Странным образом эта история припомнилась мне когда объявили итоги парламентских выборов во Франции. Казалось бы, и страна другая, и тема иная, требующая серьезного политологического анализа.
Но в этой фобии, в неуверенности, отражением которой явно была история о мертвых китайцах, содержится ответ на вопрос о причинах победы правых. Триумф Николя Саркози мог показаться странным на фоне всеобщего недовольства, царившего во Франции к концу 2006 года. Казалось бы, народ протестует, все меры правительства проваливаются из-за сопротивления граждан, самое время сменить правительство на оппозицию. И тут вдруг на президентских выборах побеждает министр того самого непопулярного правительства. И ладно бы еще только на президентских, решающихся во Франции относительно небольшим перевесом! Парламентские выборы для Саркози оборачиваются даже большим успехом, нежели президентские. Оппозиция полностью разгромлена, приведена к совершенному ничтожеству. Социалисты и коммунисты превращены в маленькие, ни на что не влияющие фракции, других партий и вовсе не видно.
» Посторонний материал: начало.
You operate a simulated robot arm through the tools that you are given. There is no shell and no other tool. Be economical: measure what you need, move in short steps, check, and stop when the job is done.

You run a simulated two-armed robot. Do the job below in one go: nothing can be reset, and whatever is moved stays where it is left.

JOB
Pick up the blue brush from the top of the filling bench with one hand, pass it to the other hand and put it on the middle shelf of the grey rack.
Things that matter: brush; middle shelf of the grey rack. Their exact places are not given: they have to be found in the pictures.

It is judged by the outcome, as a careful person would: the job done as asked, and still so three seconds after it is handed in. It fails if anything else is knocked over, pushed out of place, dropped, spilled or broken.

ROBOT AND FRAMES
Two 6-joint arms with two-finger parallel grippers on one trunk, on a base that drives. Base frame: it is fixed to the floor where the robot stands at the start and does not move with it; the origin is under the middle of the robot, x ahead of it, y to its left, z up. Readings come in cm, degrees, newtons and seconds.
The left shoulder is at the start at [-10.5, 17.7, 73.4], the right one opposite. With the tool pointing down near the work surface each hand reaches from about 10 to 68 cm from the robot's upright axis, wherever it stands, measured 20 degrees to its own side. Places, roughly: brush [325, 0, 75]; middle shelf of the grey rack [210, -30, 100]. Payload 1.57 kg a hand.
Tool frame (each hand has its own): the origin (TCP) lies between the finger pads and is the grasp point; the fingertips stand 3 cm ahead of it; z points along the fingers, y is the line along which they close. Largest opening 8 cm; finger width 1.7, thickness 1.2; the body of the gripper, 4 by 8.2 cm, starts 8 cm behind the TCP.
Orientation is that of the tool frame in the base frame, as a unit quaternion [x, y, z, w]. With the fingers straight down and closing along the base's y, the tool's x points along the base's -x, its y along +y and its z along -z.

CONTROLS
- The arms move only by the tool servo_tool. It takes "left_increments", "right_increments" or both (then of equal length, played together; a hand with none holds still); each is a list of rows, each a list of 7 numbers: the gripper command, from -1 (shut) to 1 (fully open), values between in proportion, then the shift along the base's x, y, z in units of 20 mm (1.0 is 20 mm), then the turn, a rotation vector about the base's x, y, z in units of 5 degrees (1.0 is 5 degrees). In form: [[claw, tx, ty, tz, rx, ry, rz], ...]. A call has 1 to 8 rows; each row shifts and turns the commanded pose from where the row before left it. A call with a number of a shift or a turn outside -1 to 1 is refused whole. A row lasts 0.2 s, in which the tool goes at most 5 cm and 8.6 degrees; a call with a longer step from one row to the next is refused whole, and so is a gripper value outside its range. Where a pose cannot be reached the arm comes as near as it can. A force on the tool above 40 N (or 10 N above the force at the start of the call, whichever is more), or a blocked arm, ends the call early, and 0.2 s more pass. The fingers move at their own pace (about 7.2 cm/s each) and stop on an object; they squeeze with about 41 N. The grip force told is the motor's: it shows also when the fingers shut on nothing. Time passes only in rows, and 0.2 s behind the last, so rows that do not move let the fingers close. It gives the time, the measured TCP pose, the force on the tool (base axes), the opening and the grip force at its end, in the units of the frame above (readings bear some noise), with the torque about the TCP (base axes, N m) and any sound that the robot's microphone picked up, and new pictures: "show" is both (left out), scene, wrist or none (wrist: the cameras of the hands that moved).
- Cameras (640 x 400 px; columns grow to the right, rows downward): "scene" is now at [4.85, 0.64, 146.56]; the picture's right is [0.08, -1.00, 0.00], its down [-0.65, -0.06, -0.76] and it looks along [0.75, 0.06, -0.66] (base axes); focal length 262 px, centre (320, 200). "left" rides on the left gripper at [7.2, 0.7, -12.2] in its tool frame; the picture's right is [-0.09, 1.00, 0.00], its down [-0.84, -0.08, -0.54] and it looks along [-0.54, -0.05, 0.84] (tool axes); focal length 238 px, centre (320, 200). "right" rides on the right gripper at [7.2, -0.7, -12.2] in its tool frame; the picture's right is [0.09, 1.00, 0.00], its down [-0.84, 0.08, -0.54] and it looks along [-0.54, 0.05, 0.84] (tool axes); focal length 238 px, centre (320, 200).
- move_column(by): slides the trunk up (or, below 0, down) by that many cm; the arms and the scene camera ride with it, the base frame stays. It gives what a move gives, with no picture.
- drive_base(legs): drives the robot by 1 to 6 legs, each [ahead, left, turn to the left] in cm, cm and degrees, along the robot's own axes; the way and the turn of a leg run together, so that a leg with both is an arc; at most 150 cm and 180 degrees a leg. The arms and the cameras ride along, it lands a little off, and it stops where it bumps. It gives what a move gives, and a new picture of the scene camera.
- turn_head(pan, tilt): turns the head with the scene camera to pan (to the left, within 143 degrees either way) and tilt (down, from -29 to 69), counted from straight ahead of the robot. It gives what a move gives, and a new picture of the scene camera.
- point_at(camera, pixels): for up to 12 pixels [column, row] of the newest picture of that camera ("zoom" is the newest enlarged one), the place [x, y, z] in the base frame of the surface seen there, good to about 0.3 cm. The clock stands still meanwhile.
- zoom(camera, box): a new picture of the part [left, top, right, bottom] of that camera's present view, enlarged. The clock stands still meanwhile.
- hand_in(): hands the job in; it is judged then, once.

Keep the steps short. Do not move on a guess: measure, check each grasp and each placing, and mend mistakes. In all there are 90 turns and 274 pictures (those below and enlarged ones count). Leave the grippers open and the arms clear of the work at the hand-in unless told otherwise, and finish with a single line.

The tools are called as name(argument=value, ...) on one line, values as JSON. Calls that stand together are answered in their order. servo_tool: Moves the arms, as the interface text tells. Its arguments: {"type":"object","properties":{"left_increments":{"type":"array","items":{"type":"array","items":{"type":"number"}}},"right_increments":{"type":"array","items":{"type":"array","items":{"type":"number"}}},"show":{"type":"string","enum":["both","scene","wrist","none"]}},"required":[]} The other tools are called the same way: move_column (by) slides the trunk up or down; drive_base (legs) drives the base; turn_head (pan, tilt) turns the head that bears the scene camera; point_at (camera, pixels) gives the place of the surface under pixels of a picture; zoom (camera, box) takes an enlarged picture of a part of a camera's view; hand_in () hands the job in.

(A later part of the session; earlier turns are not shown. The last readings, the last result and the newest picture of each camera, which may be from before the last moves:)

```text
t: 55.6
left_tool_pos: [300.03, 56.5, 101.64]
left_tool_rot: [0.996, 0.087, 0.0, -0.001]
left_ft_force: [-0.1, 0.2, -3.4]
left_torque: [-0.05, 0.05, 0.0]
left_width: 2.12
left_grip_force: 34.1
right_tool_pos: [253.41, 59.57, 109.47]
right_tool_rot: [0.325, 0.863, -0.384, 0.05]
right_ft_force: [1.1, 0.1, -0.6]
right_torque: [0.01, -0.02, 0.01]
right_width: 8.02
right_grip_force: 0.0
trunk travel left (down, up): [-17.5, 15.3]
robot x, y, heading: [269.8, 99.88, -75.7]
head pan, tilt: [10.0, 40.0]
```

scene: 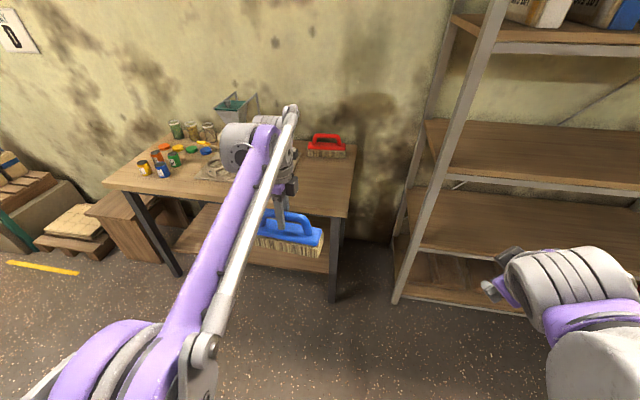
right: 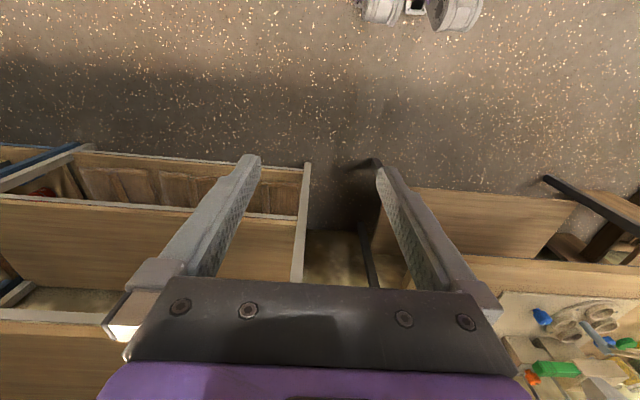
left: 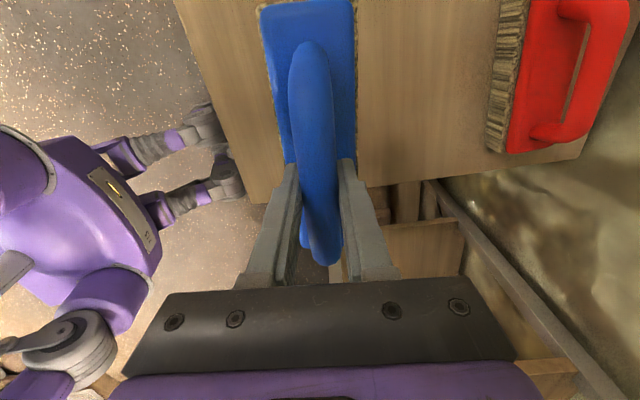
Провал оппозиции легче объяснить, чем успех Саркози. Социалистическая партия отнюдь не выражала настроение недовольных граждан. Больше того, в глазах большинства французов она выступала как сила, отстаивающая принципы той самой системы, кризис которой очевиден. Саркози, напротив, обещал перемены. А главное, он вступил в определенный диалог с обществом, отреагировав на его тревоги и заботы. Не с гражданским обществом, представленным той же элитой профессиональных и высокооплачиваемых общественников, обычно связанных с социалистами, а именно с населением, большинством французов.
Насколько им понравятся предлагаемые Саркози ответы - вопрос иной. Подозреваю, что совсем не понравятся. Но он по крайней мере признал существование вопросов там, где либеральная элита их наотрез отрицала.
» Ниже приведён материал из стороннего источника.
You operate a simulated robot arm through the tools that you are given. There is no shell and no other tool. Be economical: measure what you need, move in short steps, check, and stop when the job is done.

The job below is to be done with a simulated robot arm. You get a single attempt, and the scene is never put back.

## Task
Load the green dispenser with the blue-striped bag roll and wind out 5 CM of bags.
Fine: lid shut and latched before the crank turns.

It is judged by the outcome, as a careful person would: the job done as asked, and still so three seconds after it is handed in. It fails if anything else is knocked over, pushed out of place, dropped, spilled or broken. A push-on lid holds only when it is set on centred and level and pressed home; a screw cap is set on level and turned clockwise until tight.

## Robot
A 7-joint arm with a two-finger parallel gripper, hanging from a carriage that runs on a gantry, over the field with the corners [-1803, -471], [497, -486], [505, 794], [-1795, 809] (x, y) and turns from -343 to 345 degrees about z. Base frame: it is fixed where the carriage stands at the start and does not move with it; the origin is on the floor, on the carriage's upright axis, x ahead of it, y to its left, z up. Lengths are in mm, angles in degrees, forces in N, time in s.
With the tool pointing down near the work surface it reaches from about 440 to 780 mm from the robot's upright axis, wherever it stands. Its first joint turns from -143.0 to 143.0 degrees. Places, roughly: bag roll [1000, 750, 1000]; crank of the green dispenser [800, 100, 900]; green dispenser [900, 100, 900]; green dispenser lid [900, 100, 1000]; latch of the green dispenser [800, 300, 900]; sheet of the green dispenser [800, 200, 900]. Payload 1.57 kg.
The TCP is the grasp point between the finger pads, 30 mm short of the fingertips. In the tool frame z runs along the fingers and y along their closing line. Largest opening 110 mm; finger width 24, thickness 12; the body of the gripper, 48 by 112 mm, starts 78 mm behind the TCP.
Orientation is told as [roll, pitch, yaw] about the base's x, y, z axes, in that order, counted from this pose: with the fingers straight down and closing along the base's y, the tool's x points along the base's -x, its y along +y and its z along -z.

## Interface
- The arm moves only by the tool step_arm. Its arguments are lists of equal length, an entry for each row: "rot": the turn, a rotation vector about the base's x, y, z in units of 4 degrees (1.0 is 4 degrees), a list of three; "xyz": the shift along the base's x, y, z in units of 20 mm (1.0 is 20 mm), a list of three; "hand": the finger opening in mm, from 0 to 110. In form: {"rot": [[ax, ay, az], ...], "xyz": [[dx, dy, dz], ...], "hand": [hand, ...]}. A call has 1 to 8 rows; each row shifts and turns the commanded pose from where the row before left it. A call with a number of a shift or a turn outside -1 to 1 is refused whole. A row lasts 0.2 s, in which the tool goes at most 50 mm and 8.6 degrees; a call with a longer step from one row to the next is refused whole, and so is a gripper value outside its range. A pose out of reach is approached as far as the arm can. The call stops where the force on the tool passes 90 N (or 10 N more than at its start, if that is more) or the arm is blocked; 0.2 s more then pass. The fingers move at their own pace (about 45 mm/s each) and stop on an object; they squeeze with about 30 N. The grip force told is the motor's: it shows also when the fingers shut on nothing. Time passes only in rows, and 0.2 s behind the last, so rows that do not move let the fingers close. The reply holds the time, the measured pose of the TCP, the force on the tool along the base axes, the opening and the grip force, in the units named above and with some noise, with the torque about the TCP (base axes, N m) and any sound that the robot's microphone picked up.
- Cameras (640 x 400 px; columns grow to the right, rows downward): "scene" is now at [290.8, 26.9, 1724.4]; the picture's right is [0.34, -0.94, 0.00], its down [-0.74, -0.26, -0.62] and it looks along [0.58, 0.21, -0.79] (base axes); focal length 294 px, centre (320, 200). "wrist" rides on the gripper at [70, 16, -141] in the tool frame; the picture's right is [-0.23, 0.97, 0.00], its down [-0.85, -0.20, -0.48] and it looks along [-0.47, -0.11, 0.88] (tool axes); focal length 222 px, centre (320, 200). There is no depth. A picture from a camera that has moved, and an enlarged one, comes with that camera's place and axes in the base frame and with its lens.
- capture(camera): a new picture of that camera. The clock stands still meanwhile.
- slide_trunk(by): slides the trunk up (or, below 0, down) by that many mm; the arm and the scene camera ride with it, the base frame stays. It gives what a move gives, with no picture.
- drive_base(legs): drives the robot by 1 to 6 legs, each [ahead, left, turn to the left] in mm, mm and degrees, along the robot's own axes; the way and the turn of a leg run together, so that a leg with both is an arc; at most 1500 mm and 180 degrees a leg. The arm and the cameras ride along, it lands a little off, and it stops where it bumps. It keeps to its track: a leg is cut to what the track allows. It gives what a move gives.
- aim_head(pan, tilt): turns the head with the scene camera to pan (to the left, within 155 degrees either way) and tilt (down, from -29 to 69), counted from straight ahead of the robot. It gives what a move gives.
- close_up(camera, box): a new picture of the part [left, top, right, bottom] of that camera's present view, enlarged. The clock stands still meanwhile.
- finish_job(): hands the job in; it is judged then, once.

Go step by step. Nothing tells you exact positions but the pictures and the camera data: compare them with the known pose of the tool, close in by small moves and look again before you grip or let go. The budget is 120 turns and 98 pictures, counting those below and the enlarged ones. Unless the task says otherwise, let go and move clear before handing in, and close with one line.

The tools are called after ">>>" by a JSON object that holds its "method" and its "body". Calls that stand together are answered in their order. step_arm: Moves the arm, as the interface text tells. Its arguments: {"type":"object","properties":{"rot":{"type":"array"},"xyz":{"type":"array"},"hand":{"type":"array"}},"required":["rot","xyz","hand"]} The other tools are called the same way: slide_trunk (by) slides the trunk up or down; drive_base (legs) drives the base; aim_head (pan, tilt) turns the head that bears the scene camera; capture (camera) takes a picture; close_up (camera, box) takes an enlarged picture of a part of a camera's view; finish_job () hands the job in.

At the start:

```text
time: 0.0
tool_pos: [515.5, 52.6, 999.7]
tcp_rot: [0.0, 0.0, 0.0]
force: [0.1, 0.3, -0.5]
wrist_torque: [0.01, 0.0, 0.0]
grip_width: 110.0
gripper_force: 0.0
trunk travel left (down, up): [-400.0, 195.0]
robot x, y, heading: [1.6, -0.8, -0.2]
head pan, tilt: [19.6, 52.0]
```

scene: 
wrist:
Политическая катастрофа левых несводима к предательству социалистов. Показательно, что незадолго до парламентских выборов во Франции прошли региональные выборы в Италии. Результат точно такой же: впечатляющий провал левых.
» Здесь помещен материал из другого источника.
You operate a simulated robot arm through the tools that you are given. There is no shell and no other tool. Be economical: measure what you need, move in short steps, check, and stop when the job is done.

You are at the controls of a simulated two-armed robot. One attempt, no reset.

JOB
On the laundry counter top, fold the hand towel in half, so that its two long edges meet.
Саркози заговорил о проблеме иммиграции, что прежде позволяли себе только ультраправые. И его заявления не сильно отличались от того, что прежде говорил Национальный фронт Ле Пена. Побочным результатом этого, кстати, оказался провал партии Ле Пена на выборах. Его любимая тема была «похищена» президентом. Есть, однако, различие: ультраправые могут сколько угодно ругать «понаехавших», не задумываясь об юридической стороне дела и о том, насколько их лозунги соответствуют нормам правового государства. Напротив, консерватор Саркози, которому необходимо оставаться в рамках буржуазных приличий, поставив проблему, должен предложить решение не в форме погрома, а в форме политики. Причем он не может ни игнорировать основные принципы Республики, ни изменить их.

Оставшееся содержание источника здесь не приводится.